- Given exercise: Scan the entries below and extract each line with the word "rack" in it.

- Sessions with a simulated robot:
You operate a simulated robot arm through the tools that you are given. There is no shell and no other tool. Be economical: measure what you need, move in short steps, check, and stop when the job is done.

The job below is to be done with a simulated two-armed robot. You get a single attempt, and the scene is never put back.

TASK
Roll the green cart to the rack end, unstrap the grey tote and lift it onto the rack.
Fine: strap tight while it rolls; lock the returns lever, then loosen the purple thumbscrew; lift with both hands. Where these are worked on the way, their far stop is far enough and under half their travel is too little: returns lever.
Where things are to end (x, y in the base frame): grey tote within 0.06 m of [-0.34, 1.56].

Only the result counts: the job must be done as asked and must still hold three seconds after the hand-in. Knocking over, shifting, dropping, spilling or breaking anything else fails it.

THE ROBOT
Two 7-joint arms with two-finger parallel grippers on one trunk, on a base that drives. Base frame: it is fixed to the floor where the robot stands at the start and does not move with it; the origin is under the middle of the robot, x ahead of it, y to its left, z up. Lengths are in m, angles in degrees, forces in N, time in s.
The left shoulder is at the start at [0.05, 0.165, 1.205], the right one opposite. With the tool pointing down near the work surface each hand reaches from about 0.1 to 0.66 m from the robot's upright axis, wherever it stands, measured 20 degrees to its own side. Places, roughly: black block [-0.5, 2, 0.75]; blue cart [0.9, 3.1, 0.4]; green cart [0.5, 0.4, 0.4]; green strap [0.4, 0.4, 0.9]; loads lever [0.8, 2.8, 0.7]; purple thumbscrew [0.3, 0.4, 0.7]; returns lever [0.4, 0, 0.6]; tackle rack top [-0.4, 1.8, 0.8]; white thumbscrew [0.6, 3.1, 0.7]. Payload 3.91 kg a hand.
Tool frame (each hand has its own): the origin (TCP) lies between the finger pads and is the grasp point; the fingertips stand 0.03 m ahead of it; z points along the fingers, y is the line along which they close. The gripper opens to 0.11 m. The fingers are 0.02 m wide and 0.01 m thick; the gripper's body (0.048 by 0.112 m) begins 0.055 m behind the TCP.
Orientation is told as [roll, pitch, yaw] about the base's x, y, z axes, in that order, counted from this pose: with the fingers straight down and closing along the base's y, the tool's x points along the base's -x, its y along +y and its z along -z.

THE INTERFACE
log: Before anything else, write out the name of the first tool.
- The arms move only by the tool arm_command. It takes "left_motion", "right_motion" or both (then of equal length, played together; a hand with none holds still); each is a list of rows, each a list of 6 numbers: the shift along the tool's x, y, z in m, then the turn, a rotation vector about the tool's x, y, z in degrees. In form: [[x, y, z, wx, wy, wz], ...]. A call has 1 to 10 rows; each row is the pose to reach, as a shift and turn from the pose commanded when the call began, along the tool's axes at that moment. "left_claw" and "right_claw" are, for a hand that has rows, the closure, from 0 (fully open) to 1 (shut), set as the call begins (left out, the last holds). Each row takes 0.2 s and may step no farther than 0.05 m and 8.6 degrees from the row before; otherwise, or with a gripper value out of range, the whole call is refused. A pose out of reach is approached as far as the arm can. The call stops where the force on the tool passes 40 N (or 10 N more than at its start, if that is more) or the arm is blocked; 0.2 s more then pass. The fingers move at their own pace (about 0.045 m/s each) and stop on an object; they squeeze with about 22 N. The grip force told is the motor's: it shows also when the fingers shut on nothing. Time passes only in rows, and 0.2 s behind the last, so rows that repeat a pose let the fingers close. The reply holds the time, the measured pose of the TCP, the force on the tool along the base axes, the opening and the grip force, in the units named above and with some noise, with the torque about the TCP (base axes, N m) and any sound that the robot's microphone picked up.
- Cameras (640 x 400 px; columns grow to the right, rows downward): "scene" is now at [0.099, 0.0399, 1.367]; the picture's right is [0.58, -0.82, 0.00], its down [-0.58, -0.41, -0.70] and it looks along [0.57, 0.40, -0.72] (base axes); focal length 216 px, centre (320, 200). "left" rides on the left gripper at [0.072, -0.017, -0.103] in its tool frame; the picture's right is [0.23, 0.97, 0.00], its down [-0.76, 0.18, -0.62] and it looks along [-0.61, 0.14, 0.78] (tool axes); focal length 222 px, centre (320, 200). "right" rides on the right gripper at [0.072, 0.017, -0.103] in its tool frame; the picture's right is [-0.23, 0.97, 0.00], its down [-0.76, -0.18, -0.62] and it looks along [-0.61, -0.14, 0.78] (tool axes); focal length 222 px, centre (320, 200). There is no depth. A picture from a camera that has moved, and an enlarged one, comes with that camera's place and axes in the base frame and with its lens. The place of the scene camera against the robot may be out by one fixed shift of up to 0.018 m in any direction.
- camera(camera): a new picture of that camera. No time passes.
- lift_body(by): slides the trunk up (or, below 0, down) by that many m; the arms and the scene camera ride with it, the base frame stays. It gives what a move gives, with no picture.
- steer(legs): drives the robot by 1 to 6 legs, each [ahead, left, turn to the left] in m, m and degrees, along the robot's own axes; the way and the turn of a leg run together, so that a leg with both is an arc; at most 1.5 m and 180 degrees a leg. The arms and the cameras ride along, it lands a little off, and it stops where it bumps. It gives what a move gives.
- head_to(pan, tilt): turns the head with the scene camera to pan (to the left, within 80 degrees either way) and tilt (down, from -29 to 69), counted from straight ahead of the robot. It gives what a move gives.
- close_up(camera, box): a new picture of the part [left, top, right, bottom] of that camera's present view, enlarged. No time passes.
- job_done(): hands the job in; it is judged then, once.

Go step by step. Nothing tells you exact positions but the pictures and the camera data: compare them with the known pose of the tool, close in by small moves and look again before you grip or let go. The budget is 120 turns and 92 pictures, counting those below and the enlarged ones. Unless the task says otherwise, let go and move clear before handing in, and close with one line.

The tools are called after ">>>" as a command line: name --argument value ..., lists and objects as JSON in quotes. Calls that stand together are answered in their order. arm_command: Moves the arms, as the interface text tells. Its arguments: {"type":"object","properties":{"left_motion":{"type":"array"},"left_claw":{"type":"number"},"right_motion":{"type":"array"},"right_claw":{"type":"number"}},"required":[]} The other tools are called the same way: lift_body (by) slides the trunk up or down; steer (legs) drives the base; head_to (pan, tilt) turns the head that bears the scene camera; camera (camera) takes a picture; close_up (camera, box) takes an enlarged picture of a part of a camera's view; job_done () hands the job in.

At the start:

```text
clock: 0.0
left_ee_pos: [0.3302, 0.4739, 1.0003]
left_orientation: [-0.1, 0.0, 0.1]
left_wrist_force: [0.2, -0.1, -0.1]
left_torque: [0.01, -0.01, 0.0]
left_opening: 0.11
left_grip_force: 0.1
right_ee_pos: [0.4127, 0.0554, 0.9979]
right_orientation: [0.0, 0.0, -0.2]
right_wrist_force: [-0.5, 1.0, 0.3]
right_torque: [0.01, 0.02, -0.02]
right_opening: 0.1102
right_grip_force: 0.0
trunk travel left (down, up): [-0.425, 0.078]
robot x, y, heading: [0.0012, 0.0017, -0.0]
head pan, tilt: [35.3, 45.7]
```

...

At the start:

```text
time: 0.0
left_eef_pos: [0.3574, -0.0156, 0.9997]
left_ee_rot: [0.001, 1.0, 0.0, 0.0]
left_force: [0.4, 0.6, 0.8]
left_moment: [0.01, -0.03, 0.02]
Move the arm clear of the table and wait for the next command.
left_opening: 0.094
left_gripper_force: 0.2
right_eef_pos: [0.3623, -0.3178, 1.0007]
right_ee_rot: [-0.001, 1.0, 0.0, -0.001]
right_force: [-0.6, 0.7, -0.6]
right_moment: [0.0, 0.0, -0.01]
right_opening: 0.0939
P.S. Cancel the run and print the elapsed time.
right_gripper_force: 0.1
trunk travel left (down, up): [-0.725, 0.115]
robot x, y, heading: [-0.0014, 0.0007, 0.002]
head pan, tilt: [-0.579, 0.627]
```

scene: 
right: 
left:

- Problem solution:
Roll the green cart to the rack end, unstrap the grey tote and lift it onto the rack.
The left shoulder is at the start at [0.05, 0.165, 1.205], the right one opposite. With the tool pointing down near the work surface each hand reaches from about 0.1 to 0.66 m from the robot's upright axis, wherever it stands, measured 20 degrees to its own side. Places, roughly: black block [-0.5, 2, 0.75]; blue cart [0.9, 3.1, 0.4]; green cart [0.5, 0.4, 0.4]; green strap [0.4, 0.4, 0.9]; loads lever [0.8, 2.8, 0.7]; purple thumbscrew [0.3, 0.4, 0.7]; returns lever [0.4, 0, 0.6]; tackle rack top [-0.4, 1.8, 0.8]; white thumbscrew [0.6, 3.1, 0.7]. Payload 3.91 kg a hand.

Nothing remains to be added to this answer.